Seling v. Young
Annotate this Case
531 U.S. 250 (2001)
OCTOBER TERM, 2000
SELING, SUPERINTENDENT, SPECIAL COMMITMENT CENTER v. YOUNG
CERTIORARI TO THE UNITED STATES COURT OF APPEALS FOR THE NINTH CIRCUIT
No. 99-1185. Argued October 31, 2000-Decided January 17,2001
Washington State's Community Protection Act of 1990 (Act) authorizes the civil commitment of "sexually violent predators," persons who suffer from a mental abnormality or personality disorder that makes them likely to engage in predatory acts of sexual violence. Respondent Young is confined under the Act at the Special Commitment Center (Center), for which petitioner is the superintendent. Young's challenges to his commitment in state court proved largely unsuccessful. Young then instituted a habeas action under 28 U. S. C. § 2254, seeking release from confinement. The District Court initially granted the writ, concluding that the Act was unconstitutional. While the superintendent's appeal was pending, this Court decided Kansas v. Hendricks, 521 U. S. 346, holding that a similar commitment scheme, Kansas' Sexually Violent Predator Act, on its face, met substantive due process requirements, was nonpunitive, and thus did not violate the Double Jeopardy and Ex Post Facto Clauses. The Ninth Circuit remanded for reconsideration in light of Hendricks. The District Court then denied Young's petition. In particular, the District Court determined that, because the Washington Act is civil, Young's double jeopardy and ex post facto claims must fail. The Ninth Circuit reversed that ruling. The "linchpin" of Young's claims, the court reasoned, was whether the Act was punitive "as applied" to Young. The court did not read Hendricks to preclude the possibility that the Act could be punitive as applied. Reasoning that actual confinement conditions could divest a facially valid statute of its civil label upon a showing by the clearest proof that the statutory scheme is punitive in effect, the court remanded the case for the District Court to determine whether the conditions at the Center rendered the Act punitive as applied to Young.

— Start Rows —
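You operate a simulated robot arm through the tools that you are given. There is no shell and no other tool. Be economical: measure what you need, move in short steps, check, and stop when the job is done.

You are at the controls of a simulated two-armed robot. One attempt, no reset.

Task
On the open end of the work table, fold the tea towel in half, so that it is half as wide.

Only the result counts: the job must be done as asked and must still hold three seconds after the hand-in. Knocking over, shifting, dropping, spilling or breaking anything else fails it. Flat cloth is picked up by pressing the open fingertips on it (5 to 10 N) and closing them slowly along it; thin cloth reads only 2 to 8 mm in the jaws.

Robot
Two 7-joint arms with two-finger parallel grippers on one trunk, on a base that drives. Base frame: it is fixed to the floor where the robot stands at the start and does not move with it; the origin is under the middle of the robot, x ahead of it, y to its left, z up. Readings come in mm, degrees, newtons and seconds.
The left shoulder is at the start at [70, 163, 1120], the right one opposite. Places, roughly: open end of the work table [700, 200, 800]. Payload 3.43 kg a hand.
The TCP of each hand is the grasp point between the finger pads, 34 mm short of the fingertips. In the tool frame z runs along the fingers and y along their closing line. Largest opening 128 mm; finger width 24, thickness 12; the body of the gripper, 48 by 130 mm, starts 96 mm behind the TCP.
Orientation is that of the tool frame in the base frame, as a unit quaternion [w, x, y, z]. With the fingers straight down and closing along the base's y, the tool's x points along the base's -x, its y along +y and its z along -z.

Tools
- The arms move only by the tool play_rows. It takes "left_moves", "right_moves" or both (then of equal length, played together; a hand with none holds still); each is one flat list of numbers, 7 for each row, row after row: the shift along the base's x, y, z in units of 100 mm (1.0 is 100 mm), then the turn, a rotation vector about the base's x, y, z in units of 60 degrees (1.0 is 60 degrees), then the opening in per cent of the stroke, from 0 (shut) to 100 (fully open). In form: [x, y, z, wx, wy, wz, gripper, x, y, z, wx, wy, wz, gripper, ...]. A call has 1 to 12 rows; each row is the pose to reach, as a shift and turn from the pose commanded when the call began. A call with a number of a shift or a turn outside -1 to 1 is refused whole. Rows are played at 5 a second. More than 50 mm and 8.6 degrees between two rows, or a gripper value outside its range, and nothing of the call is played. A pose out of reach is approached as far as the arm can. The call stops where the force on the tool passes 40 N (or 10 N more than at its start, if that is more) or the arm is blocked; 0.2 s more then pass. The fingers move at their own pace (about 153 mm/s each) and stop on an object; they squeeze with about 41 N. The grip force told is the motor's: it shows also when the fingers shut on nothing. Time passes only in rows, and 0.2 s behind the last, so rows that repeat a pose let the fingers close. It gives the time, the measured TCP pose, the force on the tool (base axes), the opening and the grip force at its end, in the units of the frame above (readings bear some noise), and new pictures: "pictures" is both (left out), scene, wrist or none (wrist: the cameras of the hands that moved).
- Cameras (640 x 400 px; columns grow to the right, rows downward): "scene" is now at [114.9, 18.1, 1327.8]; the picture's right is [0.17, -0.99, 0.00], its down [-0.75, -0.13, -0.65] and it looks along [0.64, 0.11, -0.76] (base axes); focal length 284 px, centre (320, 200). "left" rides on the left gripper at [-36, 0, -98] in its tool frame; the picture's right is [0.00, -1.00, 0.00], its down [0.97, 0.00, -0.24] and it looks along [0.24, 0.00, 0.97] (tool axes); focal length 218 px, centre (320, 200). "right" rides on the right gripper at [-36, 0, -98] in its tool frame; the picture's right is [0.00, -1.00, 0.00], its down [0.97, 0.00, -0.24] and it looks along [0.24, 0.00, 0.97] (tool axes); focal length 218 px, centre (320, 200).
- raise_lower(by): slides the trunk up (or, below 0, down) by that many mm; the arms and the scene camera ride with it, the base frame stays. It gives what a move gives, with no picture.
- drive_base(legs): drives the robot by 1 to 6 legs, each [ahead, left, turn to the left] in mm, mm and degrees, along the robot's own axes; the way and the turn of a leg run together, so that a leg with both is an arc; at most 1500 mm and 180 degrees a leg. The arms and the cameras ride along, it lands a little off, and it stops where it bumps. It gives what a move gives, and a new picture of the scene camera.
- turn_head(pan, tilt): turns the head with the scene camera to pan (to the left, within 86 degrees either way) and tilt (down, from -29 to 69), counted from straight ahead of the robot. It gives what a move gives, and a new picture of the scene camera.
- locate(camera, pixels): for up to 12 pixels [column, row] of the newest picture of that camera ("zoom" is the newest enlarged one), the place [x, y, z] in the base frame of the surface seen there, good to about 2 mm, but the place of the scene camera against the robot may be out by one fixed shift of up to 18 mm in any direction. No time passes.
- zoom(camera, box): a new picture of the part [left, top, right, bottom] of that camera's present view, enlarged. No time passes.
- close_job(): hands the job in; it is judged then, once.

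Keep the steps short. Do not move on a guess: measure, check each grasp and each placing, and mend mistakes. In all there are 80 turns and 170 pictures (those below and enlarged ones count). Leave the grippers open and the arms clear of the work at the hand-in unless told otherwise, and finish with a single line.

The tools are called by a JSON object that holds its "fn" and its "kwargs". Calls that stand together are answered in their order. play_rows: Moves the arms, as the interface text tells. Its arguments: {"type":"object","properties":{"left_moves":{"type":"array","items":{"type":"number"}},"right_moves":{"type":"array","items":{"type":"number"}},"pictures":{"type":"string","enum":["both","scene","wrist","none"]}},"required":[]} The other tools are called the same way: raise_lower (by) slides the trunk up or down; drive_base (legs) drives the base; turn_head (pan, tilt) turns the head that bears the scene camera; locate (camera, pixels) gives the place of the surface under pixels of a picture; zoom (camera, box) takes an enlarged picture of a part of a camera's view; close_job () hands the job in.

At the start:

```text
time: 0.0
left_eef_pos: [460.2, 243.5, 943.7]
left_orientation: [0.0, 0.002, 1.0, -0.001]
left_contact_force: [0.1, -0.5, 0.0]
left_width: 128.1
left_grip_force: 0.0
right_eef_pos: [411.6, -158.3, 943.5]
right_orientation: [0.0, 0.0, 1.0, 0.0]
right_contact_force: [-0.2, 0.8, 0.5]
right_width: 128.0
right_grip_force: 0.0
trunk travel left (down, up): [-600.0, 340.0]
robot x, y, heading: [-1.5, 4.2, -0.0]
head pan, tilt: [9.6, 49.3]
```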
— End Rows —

Held: An Act, found to be civil, cannot be deemed punitive "as applied" to a single individual in violation of the Double Jeopardy and Ex Post Facto Clauses and provide cause for release. Pp. 260-267.
(a) Respondent cannot obtain release through an "as-applied" challenge to the Act on double jeopardy and ex post facto grounds. The Act is strikingly similar to, and, in fact, was the pattern for, the Kansas Act upheld in Hendricks. Among other things, the Court there applied
the principle that determining the civil or punitive nature of an Act must begin with reference to its text and legislative history. See 521 U. S., at 360-369. Subsequently, the Court expressly disapproved of evaluating an Act's civil nature by reference to its effect on a single individual, holding, instead, that courts must focus on a variety of factors considered in relation to the statute on its face, and that the clearest proof is required to override legislative intent and conclude that an Act denominated civil is punitive in purpose or effect. Hudson v. United States, 522 U. S. 93, 100. With this in mind, the Ninth Circuit's "asapplied" analysis for double jeopardy and ex post facto claims must be rejected as fundamentally flawed. This Court does not deny the seriousness of some of respondent's allegations. Nor does the Court express any view as to how his allegations would bear on a court determining in the first instance whether Washington's confinement scheme is civil. Here, however, the Court evaluates respondent's allegations under the assumption that the Act is civil, as the Washington Supreme Court held and the Ninth Circuit acknowledged. The Court agrees with petitioner that an "as-applied" analysis would prove unworkable. Such an analysis would never conclusively resolve whether a particular scheme is punitive and would thereby prevent a final determination of the scheme's validity under the Double Jeopardy and Ex Post Facto Clauses. Confinement is not a fixed event, but extends over time under conditions that are subject to change. The particular features of confinement may affect how a confinement scheme is evaluated to determine whether it is civil or punitive, but it remains no less true that the query must be answered definitively. A confinement scheme's civil nature cannot be altered based merely on vagaries in the authorizing statute's implementation. The Ninth Circuit's "as-applied" analysis does not comport with precedents in which this Court evaluated the validity of confinement schemes. See, e. g., Allen v. Illinois, 478 U. S. 364, 373-374. Such cases presented the question whether the Act at issue was punitive, whereas permitting respondent's as-applied challenge would invite an end run around the Washington Supreme Court's decision that the Act is civil when that decision is not before this Court. pp. 260-265.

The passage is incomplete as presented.